If nations desire peace,
they should avoid pin-pricks
that precede cannon shot
                     Napoleon Bonaparte

The Biggest Pre-Attack Indicator Of Them All

On this page:
Instructions

People are always asking me about pre-attack indicators. How do you know when you're about to be attacked? How do you tell the difference between  threat displays and pre-assault indicators? What do your look for?

 Here is the #1 pre-attack indicator: YOU'RE BEING AN ASSHOLE!

With that simple line, I figured out something that has been bothering me for years. Something it took our work on Conflict Communications for me to put into perspective.

When it comes to violence, there has always been something about Gavin DeBecker's approach that bothered me. From the perspective of someone being 'victimized' by an asocial predator, DeBecker makes sense. People knew something was wrong, but they didn't want to appear rude. They allowed the bad guy to develop the situation, and bad things happened.

OK, no problem, no disagreement. Seen it happen.

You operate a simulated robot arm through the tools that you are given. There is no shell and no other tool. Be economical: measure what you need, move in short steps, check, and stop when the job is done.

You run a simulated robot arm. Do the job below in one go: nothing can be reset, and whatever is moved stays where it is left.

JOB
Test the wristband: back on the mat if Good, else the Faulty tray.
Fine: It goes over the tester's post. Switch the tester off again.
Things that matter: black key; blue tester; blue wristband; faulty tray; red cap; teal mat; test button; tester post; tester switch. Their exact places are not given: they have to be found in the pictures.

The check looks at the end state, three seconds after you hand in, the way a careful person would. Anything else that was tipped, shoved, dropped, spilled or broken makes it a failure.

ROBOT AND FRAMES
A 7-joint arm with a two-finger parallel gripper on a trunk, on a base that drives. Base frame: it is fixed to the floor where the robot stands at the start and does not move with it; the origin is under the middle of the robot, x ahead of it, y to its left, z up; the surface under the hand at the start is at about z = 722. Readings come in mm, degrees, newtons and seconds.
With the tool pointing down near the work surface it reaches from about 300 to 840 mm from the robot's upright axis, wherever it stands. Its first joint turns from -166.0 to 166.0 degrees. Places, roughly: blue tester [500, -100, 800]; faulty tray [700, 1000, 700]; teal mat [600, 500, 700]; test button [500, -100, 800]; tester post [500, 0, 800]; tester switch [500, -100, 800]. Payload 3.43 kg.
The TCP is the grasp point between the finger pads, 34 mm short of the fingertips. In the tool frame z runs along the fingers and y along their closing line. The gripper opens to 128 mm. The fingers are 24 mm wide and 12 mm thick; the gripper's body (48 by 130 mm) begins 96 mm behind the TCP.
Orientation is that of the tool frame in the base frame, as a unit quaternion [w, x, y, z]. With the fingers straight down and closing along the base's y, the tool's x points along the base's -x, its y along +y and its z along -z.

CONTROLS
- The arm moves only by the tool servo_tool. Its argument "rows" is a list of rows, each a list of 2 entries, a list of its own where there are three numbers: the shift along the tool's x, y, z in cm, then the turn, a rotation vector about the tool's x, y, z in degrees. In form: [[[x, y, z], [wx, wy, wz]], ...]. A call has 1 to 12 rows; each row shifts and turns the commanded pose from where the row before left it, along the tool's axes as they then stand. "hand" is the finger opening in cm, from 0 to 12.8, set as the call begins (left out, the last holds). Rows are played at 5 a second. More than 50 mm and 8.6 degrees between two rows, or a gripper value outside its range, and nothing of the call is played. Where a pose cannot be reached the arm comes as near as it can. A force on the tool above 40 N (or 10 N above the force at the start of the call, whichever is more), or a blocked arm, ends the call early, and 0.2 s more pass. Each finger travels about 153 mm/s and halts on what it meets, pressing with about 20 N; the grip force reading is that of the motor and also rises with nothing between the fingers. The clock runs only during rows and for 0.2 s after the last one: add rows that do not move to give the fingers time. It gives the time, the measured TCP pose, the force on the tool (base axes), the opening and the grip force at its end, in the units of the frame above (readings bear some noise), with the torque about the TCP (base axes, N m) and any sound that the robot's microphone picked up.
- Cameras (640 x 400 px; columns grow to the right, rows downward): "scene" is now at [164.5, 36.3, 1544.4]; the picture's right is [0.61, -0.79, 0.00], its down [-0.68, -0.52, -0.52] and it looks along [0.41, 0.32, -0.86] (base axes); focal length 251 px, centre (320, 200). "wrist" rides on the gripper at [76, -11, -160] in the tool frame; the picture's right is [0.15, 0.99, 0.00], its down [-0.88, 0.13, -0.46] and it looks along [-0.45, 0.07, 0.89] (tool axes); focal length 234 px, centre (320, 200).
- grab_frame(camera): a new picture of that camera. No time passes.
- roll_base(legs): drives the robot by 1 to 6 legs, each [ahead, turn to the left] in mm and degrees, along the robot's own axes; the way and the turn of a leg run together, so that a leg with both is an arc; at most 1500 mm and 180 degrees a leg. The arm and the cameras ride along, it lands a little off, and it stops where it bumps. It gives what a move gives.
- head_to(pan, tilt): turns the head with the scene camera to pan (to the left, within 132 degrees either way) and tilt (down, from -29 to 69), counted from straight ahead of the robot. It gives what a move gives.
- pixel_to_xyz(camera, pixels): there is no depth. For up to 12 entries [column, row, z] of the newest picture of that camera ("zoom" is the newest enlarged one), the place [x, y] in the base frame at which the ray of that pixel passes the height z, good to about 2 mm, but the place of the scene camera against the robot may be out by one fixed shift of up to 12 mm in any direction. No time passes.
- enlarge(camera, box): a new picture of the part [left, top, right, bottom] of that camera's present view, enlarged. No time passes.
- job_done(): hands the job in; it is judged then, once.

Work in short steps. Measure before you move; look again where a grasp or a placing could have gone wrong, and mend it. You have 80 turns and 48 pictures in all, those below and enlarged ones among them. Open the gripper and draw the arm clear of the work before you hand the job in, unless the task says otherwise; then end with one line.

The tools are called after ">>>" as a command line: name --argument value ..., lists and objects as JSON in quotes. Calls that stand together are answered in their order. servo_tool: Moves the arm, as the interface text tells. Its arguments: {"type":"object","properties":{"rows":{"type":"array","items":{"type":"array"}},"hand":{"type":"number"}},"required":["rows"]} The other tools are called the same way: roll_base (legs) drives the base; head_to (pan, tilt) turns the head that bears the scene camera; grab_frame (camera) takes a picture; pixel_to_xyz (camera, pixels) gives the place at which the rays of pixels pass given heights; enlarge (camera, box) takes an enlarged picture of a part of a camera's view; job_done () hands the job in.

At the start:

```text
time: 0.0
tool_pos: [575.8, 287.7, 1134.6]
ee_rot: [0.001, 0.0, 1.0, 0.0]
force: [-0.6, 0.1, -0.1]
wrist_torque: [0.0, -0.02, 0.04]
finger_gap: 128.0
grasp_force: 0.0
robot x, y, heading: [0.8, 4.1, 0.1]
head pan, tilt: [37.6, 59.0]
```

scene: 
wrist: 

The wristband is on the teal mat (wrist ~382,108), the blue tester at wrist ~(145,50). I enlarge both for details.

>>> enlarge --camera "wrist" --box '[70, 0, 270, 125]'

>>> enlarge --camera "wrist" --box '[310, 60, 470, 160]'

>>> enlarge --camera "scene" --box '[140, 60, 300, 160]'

Except I've been in a lot violence in my life and I've seen a whole lot more. That's why I can say with confidence that like 1970s porn -- where an incredibly hot chick just decides to jump some stranger's bones -- the 'victim' model isn't how things usually happen.

Yes, there is one-sided predation out there. But, like the difference between porn and the real world, there's a reality gap between the victim model and how most violence happens. By most, I mean an overwhelming majority.

So forget the 'porn equivalent' fantasies about how violence happens. It's not just going to jump out at you. In order for violence to happen it's more of a process. Things are interactive, slower to develop and there are all kinds of things you can do to prevent it from occurring. (It's a lot like sex in that regard). For situations to escalate to physical violence, the behaviors are almost always consciously participatory and antagonistic.

When it comes to violence, I have seen this participatory process -- not just more, but a thunderin' herd more times than asocial process predation. Or even asocial resource predation. Most violence is less about being a 'victim' than it is being on the losing side of a fight.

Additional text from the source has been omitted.